** Begin DATA SEGMENT **
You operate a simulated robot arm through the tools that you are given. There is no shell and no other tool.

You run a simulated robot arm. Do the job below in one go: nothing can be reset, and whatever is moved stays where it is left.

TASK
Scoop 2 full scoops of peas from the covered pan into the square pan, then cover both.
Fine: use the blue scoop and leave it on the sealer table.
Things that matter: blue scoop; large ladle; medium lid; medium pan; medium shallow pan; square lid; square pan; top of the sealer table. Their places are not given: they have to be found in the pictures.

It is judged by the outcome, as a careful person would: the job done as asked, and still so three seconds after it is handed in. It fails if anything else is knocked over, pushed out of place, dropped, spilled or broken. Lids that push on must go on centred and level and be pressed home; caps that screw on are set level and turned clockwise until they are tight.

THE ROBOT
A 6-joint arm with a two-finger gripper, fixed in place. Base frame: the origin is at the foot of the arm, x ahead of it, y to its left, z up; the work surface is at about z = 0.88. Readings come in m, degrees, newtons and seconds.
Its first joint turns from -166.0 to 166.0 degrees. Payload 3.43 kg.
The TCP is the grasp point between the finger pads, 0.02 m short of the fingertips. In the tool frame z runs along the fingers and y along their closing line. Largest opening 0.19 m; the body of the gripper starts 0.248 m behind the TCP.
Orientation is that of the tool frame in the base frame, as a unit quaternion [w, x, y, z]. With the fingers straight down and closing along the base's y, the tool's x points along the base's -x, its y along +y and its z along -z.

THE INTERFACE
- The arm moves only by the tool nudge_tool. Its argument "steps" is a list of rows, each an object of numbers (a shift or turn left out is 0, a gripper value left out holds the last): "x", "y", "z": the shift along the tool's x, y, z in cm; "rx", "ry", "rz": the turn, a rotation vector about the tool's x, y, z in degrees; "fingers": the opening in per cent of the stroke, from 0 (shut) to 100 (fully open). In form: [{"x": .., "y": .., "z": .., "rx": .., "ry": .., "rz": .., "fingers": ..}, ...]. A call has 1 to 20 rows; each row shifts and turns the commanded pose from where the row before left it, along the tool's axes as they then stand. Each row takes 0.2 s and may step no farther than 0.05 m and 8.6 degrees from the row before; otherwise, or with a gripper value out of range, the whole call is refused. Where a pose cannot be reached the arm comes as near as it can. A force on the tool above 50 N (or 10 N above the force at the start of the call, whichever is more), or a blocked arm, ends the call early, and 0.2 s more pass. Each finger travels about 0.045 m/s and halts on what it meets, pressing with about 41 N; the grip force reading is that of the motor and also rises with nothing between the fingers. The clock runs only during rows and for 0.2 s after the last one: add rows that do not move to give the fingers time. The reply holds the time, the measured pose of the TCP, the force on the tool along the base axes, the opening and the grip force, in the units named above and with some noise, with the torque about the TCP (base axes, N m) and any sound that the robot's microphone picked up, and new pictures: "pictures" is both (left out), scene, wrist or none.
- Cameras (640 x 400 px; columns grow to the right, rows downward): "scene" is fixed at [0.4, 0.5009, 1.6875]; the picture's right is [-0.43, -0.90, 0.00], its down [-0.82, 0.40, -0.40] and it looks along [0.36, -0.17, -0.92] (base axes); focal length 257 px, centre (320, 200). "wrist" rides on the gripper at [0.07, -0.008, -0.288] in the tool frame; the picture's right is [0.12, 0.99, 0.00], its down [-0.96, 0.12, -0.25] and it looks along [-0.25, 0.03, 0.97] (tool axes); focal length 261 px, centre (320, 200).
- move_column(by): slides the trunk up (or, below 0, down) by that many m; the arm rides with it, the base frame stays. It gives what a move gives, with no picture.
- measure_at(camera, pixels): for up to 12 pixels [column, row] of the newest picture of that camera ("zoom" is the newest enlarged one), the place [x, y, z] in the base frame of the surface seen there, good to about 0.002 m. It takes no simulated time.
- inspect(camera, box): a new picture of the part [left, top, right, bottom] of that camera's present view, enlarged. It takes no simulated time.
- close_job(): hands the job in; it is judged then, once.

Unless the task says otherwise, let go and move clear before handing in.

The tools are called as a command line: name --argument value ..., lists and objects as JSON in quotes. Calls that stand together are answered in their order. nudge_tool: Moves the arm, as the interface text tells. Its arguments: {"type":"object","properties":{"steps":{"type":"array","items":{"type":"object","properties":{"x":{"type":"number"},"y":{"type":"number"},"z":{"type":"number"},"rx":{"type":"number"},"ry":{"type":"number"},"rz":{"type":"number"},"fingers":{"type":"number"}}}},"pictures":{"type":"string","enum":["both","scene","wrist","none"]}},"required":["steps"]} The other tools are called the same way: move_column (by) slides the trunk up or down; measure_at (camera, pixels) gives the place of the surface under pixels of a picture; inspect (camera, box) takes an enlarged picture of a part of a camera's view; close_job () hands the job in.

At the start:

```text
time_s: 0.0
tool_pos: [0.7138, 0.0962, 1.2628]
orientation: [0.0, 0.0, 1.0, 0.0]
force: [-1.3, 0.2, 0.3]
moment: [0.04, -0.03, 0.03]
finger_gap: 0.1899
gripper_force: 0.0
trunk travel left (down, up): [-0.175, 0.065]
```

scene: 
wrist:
** End DATA SEGMENT **
▶ [REQUIREMENT]:
Give back the whole listing exactly as it reads.

▶ [ANSWER TO THE EXERCISE]:
You operate a simulated robot arm through the tools that you are given. There is no shell and no other tool.

You run a simulated robot arm. Do the job below in one go: nothing can be reset, and whatever is moved stays where it is left.

TASK
Scoop 2 full scoops of peas from the covered pan into the square pan, then cover both.
Fine: use the blue scoop and leave it on the sealer table.
Things that matter: blue scoop; large ladle; medium lid; medium pan; medium shallow pan; square lid; square pan; top of the sealer table. Their places are not given: they have to be found in the pictures.

It is judged by the outcome, as a careful person would: the job done as asked, and still so three seconds after it is handed in. It fails if anything else is knocked over, pushed out of place, dropped, spilled or broken. Lids that push on must go on centred and level and be pressed home; caps that screw on are set level and turned clockwise until they are tight.

THE ROBOT
A 6-joint arm with a two-finger gripper, fixed in place. Base frame: the origin is at the foot of the arm, x ahead of it, y to its left, z up; the work surface is at about z = 0.88. Readings come in m, degrees, newtons and seconds.
Its first joint turns from -166.0 to 166.0 degrees. Payload 3.43 kg.
The TCP is the grasp point between the finger pads, 0.02 m short of the fingertips. In the tool frame z runs along the fingers and y along their closing line. Largest opening 0.19 m; the body of the gripper starts 0.248 m behind the TCP.
Orientation is that of the tool frame in the base frame, as a unit quaternion [w, x, y, z]. With the fingers straight down and closing along the base's y, the tool's x points along the base's -x, its y along +y and its z along -z.

THE INTERFACE
- The arm moves only by the tool nudge_tool. Its argument "steps" is a list of rows, each an object of numbers (a shift or turn left out is 0, a gripper value left out holds the last): "x", "y", "z": the shift along the tool's x, y, z in cm; "rx", "ry", "rz": the turn, a rotation vector about the tool's x, y, z in degrees; "fingers": the opening in per cent of the stroke, from 0 (shut) to 100 (fully open). In form: [{"x": .., "y": .., "z": .., "rx": .., "ry": .., "rz": .., "fingers": ..}, ...]. A call has 1 to 20 rows; each row shifts and turns the commanded pose from where the row before left it, along the tool's axes as they then stand. Each row takes 0.2 s and may step no farther than 0.05 m and 8.6 degrees from the row before; otherwise, or with a gripper value out of range, the whole call is refused. Where a pose cannot be reached the arm comes as near as it can. A force on the tool above 50 N (or 10 N above the force at the start of the call, whichever is more), or a blocked arm, ends the call early, and 0.2 s more pass. Each finger travels about 0.045 m/s and halts on what it meets, pressing with about 41 N; the grip force reading is that of the motor and also rises with nothing between the fingers. The clock runs only during rows and for 0.2 s after the last one: add rows that do not move to give the fingers time. The reply holds the time, the measured pose of the TCP, the force on the tool along the base axes, the opening and the grip force, in the units named above and with some noise, with the torque about the TCP (base axes, N m) and any sound that the robot's microphone picked up, and new pictures: "pictures" is both (left out), scene, wrist or none.
- Cameras (640 x 400 px; columns grow to the right, rows downward): "scene" is fixed at [0.4, 0.5009, 1.6875]; the picture's right is [-0.43, -0.90, 0.00], its down [-0.82, 0.40, -0.40] and it looks along [0.36, -0.17, -0.92] (base axes); focal length 257 px, centre (320, 200). "wrist" rides on the gripper at [0.07, -0.008, -0.288] in the tool frame; the picture's right is [0.12, 0.99, 0.00], its down [-0.96, 0.12, -0.25] and it looks along [-0.25, 0.03, 0.97] (tool axes); focal length 261 px, centre (320, 200).
- move_column(by): slides the trunk up (or, below 0, down) by that many m; the arm rides with it, the base frame stays. It gives what a move gives, with no picture.
- measure_at(camera, pixels): for up to 12 pixels [column, row] of the newest picture of that camera ("zoom" is the newest enlarged one), the place [x, y, z] in the base frame of the surface seen there, good to about 0.002 m. It takes no simulated time.
- inspect(camera, box): a new picture of the part [left, top, right, bottom] of that camera's present view, enlarged. It takes no simulated time.
- close_job(): hands the job in; it is judged then, once.

Unless the task says otherwise, let go and move clear before handing in.

The tools are called as a command line: name --argument value ..., lists and objects as JSON in quotes. Calls that stand together are answered in their order. nudge_tool: Moves the arm, as the interface text tells. Its arguments: {"type":"object","properties":{"steps":{"type":"array","items":{"type":"object","properties":{"x":{"type":"number"},"y":{"type":"number"},"z":{"type":"number"},"rx":{"type":"number"},"ry":{"type":"number"},"rz":{"type":"number"},"fingers":{"type":"number"}}}},"pictures":{"type":"string","enum":["both","scene","wrist","none"]}},"required":["steps"]} The other tools are called the same way: move_column (by) slides the trunk up or down; measure_at (camera, pixels) gives the place of the surface under pixels of a picture; inspect (camera, box) takes an enlarged picture of a part of a camera's view; close_job () hands the job in.

At the start:

```text
time_s: 0.0
tool_pos: [0.7138, 0.0962, 1.2628]
orientation: [0.0, 0.0, 1.0, 0.0]
force: [-1.3, 0.2, 0.3]
moment: [0.04, -0.03, 0.03]
finger_gap: 0.1899
gripper_force: 0.0
trunk travel left (down, up): [-0.175, 0.065]
```

scene: 
wrist:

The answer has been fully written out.